Scientific congresses, symposiums and conference proceedings : Poster
Human health sciences : Pediatrics
http://hdl.handle.net/10993/37804
Suicide Prevention in Luxembourg: Using the HBSC Symptom Checklist as an Alternative Tool for Screening
English
Catunda, Carolina mailto [University of Luxembourg > Faculty of Language and Literature, Humanities, Arts and Education (FLSHASE) > Integrative Research Unit: Social and Individual Development (INSIDE) >]
van Duin, Claire mailto [University of Luxembourg > Faculty of Language and Literature, Humanities, Arts and Education (FLSHASE) > Integrative Research Unit: Social and Individual Development (INSIDE) >]
Heinz, Andreas mailto [University of Luxembourg > Faculty of Language and Literature, Humanities, Arts and Education (FLSHASE) > Integrative Research Unit: Social and Individual Development (INSIDE) >]
Willems, Helmut mailto [University of Luxembourg > Faculty of Language and Literature, Humanities, Arts and Education (FLSHASE) > Integrative Research Unit: Social and Individual Development (INSIDE) >]
7-Dec-2018
Yes
International
Excellence in Pediatrics - 10th Edition
from 6-12-2018 to 8-12-2018
Prague
[en] Suicide Prevention ; Screening ; Suicide ; Adolescents ; Risk Factors
[en] Introduction: Suicide is one of the leading causes of death of young people and as such, screening for suicidal ideation is a major public health concern.
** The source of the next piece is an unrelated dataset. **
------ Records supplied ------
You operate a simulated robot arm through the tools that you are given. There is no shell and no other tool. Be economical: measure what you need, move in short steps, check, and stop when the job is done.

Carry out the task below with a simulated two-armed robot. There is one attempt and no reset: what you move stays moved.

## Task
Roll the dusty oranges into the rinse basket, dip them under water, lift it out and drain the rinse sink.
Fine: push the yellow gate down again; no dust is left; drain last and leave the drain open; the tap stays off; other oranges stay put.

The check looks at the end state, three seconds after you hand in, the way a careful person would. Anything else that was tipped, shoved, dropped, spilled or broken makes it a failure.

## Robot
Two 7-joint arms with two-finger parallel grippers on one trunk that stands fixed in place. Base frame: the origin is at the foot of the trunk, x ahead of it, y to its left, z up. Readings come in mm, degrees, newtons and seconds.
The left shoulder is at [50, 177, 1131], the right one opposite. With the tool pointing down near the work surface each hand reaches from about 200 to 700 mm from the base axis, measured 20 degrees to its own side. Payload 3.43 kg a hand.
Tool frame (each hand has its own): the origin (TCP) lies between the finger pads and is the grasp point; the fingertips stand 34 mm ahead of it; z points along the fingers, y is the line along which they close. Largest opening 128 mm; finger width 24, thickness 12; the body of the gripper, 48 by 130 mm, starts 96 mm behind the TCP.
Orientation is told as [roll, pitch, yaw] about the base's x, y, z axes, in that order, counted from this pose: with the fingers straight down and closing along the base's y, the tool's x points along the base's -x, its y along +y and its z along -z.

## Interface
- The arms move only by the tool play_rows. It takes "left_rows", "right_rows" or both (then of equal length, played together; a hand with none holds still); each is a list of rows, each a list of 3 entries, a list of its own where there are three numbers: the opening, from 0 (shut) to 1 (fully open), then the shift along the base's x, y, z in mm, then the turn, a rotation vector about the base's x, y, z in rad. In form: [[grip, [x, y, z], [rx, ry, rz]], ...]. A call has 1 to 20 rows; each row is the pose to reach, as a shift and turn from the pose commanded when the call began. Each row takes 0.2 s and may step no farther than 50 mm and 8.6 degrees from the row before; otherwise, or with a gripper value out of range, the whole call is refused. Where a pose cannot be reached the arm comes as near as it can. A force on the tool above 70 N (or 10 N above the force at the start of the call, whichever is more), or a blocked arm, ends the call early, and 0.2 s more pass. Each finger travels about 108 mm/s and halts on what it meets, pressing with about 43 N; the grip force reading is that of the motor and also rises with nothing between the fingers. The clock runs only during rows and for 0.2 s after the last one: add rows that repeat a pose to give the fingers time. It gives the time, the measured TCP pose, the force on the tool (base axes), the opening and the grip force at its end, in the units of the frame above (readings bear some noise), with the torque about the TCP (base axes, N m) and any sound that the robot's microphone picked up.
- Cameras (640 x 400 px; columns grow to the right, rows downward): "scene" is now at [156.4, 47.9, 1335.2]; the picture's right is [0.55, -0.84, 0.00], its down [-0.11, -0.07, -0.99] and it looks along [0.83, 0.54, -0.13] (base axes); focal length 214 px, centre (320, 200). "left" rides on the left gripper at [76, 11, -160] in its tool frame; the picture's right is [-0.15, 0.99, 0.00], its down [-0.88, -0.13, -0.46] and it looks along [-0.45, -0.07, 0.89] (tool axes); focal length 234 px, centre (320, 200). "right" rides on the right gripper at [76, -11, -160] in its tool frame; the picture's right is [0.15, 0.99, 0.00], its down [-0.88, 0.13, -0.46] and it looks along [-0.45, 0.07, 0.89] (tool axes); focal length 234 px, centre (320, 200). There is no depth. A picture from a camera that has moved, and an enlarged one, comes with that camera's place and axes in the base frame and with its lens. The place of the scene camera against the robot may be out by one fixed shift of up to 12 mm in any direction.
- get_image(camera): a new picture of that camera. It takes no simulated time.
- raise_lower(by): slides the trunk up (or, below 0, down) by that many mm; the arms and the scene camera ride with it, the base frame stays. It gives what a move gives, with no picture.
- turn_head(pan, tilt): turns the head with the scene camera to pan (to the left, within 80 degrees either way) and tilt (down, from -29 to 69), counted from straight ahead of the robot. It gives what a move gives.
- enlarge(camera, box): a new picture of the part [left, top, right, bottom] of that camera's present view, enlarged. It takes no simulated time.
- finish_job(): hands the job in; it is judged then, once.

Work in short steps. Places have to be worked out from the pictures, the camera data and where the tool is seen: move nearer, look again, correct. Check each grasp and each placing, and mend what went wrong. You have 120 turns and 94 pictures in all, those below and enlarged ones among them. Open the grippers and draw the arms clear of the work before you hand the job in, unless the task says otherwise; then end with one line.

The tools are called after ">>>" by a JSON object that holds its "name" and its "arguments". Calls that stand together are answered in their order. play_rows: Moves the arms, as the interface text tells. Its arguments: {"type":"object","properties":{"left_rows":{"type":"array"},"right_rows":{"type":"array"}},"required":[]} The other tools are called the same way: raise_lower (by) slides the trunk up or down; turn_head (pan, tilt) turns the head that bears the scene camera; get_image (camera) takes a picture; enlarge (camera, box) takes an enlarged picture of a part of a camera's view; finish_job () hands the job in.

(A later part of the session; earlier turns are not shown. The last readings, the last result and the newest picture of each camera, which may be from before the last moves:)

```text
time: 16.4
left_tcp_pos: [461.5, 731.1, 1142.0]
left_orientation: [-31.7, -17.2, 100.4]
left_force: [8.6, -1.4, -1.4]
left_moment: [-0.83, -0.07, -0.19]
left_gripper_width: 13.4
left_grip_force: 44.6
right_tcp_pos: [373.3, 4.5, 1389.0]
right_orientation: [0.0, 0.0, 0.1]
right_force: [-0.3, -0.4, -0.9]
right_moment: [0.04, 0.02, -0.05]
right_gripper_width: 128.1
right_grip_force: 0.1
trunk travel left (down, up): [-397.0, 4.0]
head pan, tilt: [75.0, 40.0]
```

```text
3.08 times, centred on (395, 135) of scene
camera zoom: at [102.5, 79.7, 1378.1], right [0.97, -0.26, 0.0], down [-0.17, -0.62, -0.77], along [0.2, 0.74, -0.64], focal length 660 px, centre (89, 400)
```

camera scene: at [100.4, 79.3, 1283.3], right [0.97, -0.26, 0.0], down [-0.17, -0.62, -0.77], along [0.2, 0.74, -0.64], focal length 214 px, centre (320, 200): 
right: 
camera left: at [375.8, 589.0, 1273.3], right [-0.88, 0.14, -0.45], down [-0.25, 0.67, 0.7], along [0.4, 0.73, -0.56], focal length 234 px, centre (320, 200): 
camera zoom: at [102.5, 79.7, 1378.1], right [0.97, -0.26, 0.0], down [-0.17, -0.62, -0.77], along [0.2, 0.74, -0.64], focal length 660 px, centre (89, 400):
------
However, there is fear that exposure to suicide-related content would encourage suicide attempt. This false idea is a great barrier to effectively screen. Hence, the need for tools without suicide content.
Purpose: The goal of this study is to present a short tool that could be helpful for suicide screening and prevention.
Materials and Methods: This study is based on the 2014 HBSC Luxembourg survey. A total of 5595 students aged from 12 to 18 years old in secondary school responded to a questionnaire translated to both French and German. Among others, it included the HBSC Symptom Checklist, a scale developed to measure eight health complaints (headache, abdominal pain, backache, feeling low, irritability, feeling nervous, sleeping difficulties and dizziness), as well as 4 questions asked in a logical sequence concerning sadness, suicide ideation, suicide planning and suicide attempt.
Results: Multivariate Logistic Regression analyses with 24 potential indicators showed the number of health complaints as the most predictive indicator for suicide attempt (OR=1.248; C.I.: 1.175-1.325). Following, a significant ROC curve (area under the curve of 0.76; sensitivity=0.68 and specificity=0.73) and Youden Index (0.41) indicates the optimum cut-off at three complaints, with a predictive value of 17%. An alternative cut off point at four (sensitivity=0.57 and specificity=0.82; Youden Index of 0.39) has a predictive value of 21%.
Conclusion: The HBSC Symptom Checklist seems to be a good predictor as each additional health complaint increases the risk of suicide attempt by 25%. In addition, it could be an alternative to traditional suicide screening measures, as its sensitivity, specificity and predictive values are similar to measures more commonly used, such as the Columbia Suicide Screen or the Beck Depression Inventory. Further work should be invested to validate the HBSC Symptom Checklist as a screening tool for suicide prevention.